Hoang-Dung Bui, Erion Plaku, Gregoy J. Stein

Outline

This paper proposes a novel planning framework for solving the multi-agent pathfinding problem under team-connected communication constraints. Every agent must maintain a communication channel with the rest of the team while moving. Existing multi-agent pathfinding methods (e.g., priority-based search) have potential in this domain, but they may fail when the neighboring configurations at the starting and target points are different. A single-extension approach (compute each agent's path from the starting point to the target point as a single extension) cannot reliably handle planning under communication constraints when the neighbors change while the agent is moving. Similarly, a leader-follower approach (e.g., platoning) is effective in maintaining team communication, but its practicality is limited because fixing the leader in the early stage of the planning may cause planning failure in dense environments. To overcome these limitations, this paper proposes a novel two-stage multi-agent pathfinding framework that integrates two techniques. The first technique is an adaptive path extension technique that extends the agent's path to the target point in multiple steps, and the second technique is a dynamic leader technique that reselects the leading agent during each agent's path extension whenever progress is impossible.
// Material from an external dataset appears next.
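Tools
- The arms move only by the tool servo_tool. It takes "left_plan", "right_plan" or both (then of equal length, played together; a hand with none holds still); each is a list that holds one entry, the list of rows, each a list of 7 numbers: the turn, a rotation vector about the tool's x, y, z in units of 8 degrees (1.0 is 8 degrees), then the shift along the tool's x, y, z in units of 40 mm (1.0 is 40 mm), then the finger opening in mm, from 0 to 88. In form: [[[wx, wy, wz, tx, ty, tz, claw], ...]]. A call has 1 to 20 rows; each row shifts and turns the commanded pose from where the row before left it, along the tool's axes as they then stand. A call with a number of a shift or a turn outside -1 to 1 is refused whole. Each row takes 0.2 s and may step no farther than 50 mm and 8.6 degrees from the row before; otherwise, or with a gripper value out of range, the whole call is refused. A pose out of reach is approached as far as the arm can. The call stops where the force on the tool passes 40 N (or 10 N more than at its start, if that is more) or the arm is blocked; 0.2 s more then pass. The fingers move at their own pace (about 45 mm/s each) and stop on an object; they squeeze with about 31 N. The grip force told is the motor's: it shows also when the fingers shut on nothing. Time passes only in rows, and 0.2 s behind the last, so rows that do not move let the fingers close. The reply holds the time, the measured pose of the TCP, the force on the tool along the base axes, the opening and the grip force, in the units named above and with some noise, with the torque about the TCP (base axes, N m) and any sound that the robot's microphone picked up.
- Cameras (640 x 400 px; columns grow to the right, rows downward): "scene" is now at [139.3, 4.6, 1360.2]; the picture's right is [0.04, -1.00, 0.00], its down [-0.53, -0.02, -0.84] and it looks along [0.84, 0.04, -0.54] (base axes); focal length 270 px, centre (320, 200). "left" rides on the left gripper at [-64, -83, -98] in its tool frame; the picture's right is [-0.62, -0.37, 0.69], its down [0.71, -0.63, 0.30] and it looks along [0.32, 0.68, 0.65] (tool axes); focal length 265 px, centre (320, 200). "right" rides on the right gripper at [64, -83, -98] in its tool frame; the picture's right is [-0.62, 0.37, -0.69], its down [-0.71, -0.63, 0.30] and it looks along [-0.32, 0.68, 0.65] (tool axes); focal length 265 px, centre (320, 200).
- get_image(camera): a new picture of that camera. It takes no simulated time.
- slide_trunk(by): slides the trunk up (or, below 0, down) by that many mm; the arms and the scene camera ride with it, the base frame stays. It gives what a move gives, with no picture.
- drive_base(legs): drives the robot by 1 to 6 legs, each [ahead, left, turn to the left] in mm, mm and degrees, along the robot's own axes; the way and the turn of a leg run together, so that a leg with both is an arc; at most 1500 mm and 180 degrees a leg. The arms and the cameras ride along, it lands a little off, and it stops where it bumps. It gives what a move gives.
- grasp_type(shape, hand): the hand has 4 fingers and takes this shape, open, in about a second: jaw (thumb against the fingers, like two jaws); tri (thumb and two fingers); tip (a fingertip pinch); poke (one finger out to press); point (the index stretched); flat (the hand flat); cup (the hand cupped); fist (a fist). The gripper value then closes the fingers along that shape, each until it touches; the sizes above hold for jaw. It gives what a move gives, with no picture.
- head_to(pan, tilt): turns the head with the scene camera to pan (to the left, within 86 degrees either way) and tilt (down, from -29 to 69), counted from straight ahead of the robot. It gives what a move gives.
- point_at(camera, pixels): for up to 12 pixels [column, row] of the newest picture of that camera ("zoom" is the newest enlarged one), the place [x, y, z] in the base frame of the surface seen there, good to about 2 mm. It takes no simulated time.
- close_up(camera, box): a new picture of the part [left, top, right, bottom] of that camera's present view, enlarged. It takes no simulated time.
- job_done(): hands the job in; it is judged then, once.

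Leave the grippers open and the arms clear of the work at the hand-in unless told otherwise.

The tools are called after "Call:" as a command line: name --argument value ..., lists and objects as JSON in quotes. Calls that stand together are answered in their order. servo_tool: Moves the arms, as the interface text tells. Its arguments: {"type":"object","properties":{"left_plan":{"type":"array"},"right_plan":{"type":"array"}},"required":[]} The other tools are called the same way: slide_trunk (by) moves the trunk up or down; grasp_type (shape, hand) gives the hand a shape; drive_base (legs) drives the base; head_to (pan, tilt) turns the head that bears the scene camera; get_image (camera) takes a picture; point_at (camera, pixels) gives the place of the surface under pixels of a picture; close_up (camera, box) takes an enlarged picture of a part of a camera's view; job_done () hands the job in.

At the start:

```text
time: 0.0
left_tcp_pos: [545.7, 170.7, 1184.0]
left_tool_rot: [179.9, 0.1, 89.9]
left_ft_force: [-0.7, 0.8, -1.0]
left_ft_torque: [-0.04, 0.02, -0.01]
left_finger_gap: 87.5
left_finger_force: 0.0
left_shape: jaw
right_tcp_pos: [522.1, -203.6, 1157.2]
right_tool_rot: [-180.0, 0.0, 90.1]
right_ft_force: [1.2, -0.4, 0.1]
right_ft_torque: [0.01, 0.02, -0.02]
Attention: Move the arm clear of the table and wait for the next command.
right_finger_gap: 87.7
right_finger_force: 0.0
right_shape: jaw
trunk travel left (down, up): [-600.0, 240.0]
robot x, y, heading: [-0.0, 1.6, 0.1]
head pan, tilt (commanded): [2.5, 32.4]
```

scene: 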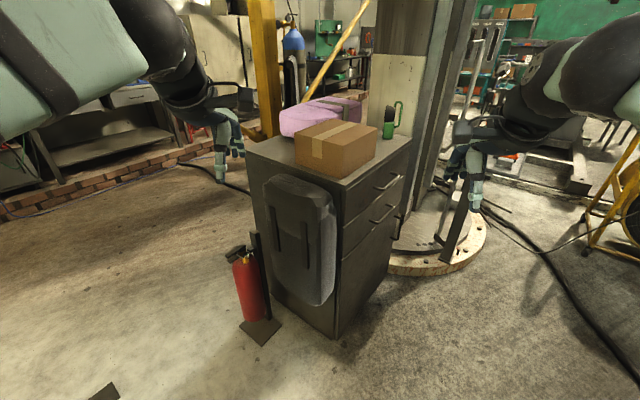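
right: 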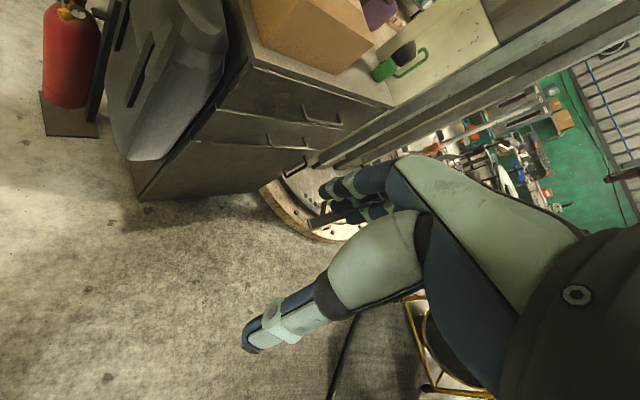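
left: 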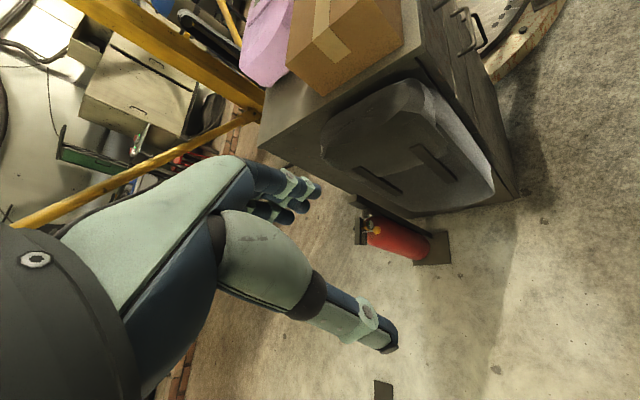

Simulation experiments show that the proposed technique can handle up to 25 agents in five types of environments under limited communication range constraints, up to 11 to 12 agents in three types of environments under line-of-sight communication constraints, and achieves a success rate of over 90% even when existing methods fail.

Takeaways, Limitations

Takeaways: Provides an efficient solution to the multi-agent pathfinding problem under limited communication range and line-of-sight communication constraints. Overcomes the limitations of existing methods and achieves high success rates. Effective planning is possible for up to 25 agents.
Limitations: The performance of the proposed framework may vary depending on the complexity of the environment and the number of agents. Further research is needed on the generalizability to very complex environments or large numbers of agents. There is a lack of experimental validation on real robotic systems. It focuses only on certain types of communication constraints.